外交と対話
「ヘンリー・キッシンジャー氏は自国の国益を断固として主張する力があり、今の西側の政治家らの狂気と粉砕を背景にしながらも外交と対話の再生を図ろうとした有能な外交官として歴史に名を遺すだろう」クレムリンはキッシンジャー氏の逝去にこうした声明を表明。
ロシアがこう評すキッシンジャー氏の方は、2016年のモスクワ訪問の際にプーチン大統領について、こんな感想を述べていた。

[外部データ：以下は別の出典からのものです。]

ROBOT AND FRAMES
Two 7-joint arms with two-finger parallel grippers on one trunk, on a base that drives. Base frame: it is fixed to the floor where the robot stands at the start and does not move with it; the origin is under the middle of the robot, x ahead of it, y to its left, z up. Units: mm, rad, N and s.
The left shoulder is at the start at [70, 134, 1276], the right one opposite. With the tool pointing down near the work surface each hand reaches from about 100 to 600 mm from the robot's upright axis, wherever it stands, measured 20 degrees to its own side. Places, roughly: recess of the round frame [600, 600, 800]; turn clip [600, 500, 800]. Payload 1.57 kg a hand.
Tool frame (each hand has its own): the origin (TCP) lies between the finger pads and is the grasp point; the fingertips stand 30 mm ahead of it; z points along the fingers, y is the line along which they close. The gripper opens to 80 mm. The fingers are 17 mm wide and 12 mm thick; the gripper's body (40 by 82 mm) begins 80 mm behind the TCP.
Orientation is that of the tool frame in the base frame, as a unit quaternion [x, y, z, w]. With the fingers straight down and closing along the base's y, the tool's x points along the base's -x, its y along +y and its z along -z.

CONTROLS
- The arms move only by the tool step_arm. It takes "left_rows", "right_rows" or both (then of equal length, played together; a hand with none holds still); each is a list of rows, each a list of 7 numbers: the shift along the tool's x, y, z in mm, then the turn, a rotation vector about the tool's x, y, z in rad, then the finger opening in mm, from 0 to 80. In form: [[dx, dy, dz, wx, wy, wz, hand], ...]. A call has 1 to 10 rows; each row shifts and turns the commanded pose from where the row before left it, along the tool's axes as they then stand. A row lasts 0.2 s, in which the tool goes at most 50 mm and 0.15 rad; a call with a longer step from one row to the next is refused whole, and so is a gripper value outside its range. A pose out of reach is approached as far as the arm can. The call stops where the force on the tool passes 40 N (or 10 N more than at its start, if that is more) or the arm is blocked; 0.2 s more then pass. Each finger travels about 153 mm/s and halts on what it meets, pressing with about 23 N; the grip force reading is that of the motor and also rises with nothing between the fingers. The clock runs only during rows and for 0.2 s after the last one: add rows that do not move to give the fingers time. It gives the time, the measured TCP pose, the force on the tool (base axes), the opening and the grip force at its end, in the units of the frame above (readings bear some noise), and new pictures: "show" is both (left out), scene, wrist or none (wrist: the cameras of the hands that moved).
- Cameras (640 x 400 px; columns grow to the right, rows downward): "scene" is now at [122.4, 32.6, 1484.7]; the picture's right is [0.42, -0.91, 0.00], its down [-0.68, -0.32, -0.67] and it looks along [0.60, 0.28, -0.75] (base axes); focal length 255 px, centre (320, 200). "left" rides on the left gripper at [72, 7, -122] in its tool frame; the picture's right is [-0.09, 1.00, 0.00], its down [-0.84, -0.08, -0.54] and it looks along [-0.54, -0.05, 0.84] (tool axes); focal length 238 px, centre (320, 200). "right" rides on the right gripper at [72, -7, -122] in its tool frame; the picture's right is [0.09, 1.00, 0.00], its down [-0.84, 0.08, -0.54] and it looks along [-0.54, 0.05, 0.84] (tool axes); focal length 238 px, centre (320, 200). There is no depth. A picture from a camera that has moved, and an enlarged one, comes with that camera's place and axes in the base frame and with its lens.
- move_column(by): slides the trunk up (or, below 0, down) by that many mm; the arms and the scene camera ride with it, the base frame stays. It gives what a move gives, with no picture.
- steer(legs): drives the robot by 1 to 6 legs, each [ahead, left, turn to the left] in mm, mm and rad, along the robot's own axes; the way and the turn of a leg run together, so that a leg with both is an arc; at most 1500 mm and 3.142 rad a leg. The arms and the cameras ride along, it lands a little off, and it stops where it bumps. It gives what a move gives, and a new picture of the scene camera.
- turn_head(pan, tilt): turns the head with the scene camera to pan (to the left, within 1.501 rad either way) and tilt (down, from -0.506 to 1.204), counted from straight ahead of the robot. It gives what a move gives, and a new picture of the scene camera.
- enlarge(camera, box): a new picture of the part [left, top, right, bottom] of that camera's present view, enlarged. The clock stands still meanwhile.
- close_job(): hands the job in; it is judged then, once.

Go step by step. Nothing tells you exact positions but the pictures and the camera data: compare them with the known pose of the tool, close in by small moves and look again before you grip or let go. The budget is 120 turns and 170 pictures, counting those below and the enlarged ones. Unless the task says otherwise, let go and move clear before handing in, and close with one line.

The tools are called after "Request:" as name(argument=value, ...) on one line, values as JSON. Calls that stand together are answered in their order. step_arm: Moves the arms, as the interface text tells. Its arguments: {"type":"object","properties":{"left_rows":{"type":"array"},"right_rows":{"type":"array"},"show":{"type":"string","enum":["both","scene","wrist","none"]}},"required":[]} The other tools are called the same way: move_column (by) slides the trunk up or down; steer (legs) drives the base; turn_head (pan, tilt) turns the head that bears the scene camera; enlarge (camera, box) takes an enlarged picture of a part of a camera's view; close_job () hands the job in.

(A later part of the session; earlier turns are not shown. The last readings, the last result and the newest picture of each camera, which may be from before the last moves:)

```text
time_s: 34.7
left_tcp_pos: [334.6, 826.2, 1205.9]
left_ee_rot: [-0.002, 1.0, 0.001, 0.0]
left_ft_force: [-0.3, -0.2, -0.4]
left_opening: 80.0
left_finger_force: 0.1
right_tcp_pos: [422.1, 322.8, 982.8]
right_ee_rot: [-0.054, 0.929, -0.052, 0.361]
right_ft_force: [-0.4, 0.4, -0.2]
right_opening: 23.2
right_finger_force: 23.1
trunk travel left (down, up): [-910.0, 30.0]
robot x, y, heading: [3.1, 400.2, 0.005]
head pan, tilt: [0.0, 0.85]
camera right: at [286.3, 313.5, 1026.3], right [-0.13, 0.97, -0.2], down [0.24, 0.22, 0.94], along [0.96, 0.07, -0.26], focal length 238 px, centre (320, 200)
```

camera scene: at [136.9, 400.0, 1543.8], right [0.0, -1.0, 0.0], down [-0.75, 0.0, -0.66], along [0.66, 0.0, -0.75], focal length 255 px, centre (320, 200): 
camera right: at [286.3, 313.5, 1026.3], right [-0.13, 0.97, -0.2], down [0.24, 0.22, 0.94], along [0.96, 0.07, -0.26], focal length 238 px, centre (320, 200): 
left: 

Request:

「ロシアのウラジーミル・プーチン大統領は、自国の国益を明確に計算し、断固として譲らない。そしてその国益には独自の特徴がいくつもあることを正当に示している」
自国の国益を擁護し、全ての問題を対話を通じて解決する。まさにこの資質がキッシンジャー氏とプーチン氏を近づけ、お互いにとって興味深い対話相手にさせていた。
民主主義? それとも権力の空洞?
キッシンジャー氏がプーチン氏を独裁者呼ばわりしたことは一度もない。またロシアを非民主主義国と扱いしたこともなかった。キッシンジャー氏は、「今日の世界では、脅威は国家権力の集中からではなく、国家権力の崩壊の結果、生じることが多い。権力の空洞が拡張すれば、かつてどれほどの威信を誇った国であろうとも、それには対抗できない」と指摘していた。
多極世界は不可避
キッシンジャー氏は米国とその同盟国に対し、新国際システムの形成過程においてロシアの声に耳を傾けるよう助言していた。キッシンジャー氏とプーチン大統領は、米露が長期的に利益を得るには、現在の混乱と不安定さを新たな多極的均衡へと転換するような世界秩序が必要との認識で一致していた。